4.2 Experiments on typhoon visualization effects

This study validates the effectiveness of the integration of vector and scalar fields for dynamic visualization using reanalysis data from Super Typhoon Hato. The data covers a height range from 1 meter to 1000 meters, which is relatively flat compared to the latitude and longitude range of the data, approximating surface mapping. To enhance the stereoscopic effect of the volume rendering and the 3D particle system, the height range of the data volume is exaggerated.

The volume rendered visualization is depicted in Supplementary Figure 5, where the colors ranging from red to blue represent wind speed from high to low. Supplementary Figure 5A displays the visualization from a top view, while Supplementary Figures 5B, C present the visualization from two side views. These images clearly depict characteristic information and internal details of the typhoon, including the eye of the typhoon and the outer strong wind zone. Additionally, the three-dimensional visualization showcases the variation in wind speed at different altitude levels and the three-dimensional structure of the vortex. Moreover, this study provides customized sectioning effects along the x, y, and z axes in the rendering, as shown in Supplementary Figure 5D for the x-axis, Supplementary Figure 5E for the y-axis, and Supplementary Figure 5F for the z-axis in Supplementary Figure 5, facilitating the study of internal changes within the typhoon.

The particle system visualization effect is presented in Supplementary Figure 6, where the colors range from red to blue to represent wind speed from high to low. Supplementary Figure 6A displays the visualization effect from a top view, while Supplementary Figures 6B, C showcase the visualization effect from two side view perspectives. In this figure, it’s evident that the particle system-based typhoon visualization method effectively conveys wind direction and wind speed at different altitude levels within the typhoon. This approach provides a more intuitive representation of the spatial characteristics of the typhoon’s eye region. Additionally, this study incorporates the Lagrangian field concept within the particle system, enabling the particles to continuously update their motion speed and direction at any given time sequence, resulting in a dynamic particle tracking effect. This feature allows for the visualization of the typhoon’s motion trajectory over time and the characteristic changes in its movement, as demonstrated in Supplementary Figure 6A.

The dynamic visualization of the integration of vector and scalar fields for the typhoon is presented in Supplementary Figures 7A–C showcase the visualization effects from a top view and two side view perspectives, respectively. This approach combines volume rendering to accurately depict the morphology and internal details of the typhoon with a particle system to convey the detailed flow of the typhoon, resulting in a three-dimensional dynamic visualization that enhances the sense of realism.

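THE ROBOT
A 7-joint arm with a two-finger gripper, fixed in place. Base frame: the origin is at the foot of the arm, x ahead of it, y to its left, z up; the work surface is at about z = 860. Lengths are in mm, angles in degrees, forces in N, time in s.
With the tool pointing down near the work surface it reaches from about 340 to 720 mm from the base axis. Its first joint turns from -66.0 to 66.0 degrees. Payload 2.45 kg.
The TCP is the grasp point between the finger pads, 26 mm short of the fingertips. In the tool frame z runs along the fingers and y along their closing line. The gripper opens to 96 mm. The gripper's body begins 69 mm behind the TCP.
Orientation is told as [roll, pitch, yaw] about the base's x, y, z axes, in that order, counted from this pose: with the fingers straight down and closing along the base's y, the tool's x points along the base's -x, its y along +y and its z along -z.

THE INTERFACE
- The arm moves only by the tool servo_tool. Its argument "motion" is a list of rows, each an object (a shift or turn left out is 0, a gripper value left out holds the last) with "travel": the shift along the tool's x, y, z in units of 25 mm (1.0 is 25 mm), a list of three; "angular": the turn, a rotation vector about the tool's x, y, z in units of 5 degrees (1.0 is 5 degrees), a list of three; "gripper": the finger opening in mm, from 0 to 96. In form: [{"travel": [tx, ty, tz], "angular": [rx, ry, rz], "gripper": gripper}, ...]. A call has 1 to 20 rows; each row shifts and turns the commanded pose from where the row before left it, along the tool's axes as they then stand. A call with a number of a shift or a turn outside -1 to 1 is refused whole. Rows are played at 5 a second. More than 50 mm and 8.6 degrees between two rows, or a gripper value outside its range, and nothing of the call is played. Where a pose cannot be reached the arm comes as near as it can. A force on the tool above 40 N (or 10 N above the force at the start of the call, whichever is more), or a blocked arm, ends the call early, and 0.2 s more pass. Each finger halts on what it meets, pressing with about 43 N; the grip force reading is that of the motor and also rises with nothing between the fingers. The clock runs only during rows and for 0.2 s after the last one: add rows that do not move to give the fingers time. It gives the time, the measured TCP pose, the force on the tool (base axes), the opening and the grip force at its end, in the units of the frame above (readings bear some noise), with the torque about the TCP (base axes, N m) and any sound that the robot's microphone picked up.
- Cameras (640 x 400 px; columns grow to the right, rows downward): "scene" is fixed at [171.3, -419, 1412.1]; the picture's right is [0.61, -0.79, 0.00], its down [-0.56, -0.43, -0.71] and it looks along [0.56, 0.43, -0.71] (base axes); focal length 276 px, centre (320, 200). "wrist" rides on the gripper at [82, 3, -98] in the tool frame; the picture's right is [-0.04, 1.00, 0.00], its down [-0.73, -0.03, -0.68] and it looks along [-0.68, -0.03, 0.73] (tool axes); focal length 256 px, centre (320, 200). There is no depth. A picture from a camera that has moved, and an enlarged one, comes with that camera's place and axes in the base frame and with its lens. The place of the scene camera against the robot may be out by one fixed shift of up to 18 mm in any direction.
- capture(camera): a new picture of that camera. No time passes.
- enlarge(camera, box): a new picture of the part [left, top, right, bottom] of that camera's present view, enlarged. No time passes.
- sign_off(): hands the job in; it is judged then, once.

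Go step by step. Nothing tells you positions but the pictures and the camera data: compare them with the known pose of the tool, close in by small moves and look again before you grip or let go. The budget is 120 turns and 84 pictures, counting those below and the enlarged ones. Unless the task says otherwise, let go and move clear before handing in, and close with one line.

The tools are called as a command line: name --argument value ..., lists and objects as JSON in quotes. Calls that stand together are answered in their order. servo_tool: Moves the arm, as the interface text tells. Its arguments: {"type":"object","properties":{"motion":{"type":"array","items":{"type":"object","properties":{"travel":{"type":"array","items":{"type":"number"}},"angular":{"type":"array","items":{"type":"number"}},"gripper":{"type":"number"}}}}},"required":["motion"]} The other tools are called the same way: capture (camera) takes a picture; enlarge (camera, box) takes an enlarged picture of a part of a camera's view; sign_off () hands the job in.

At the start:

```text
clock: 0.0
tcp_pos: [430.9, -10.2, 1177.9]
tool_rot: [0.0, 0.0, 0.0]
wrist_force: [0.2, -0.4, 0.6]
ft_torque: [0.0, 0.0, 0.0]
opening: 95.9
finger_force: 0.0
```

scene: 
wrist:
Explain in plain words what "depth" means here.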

Furthermore, Supplementary Figure 7D demonstrates the time-series visualization, where clicking the play button opens the dynamic time-series visualization of the data. This visualization effectively illustrates the entire lifecycle of Super Typhoon Hato, including its generation, movement, typhoon eye formation, landfall situation, and the smooth change of peripheral wind bands. It allows for the analysis of specific characteristics of the typhoon, including:

1) Small Typhoon Radius: The visualization shows that Super Typhoon Hato had a relatively small wind radius of about 40 to 50 km. This made it challenging to assess its intensity based solely on its size. The high winds brought by the typhoon only became evident shortly before landfall, and ground-based meteorological stations couldn’t observe them earlier.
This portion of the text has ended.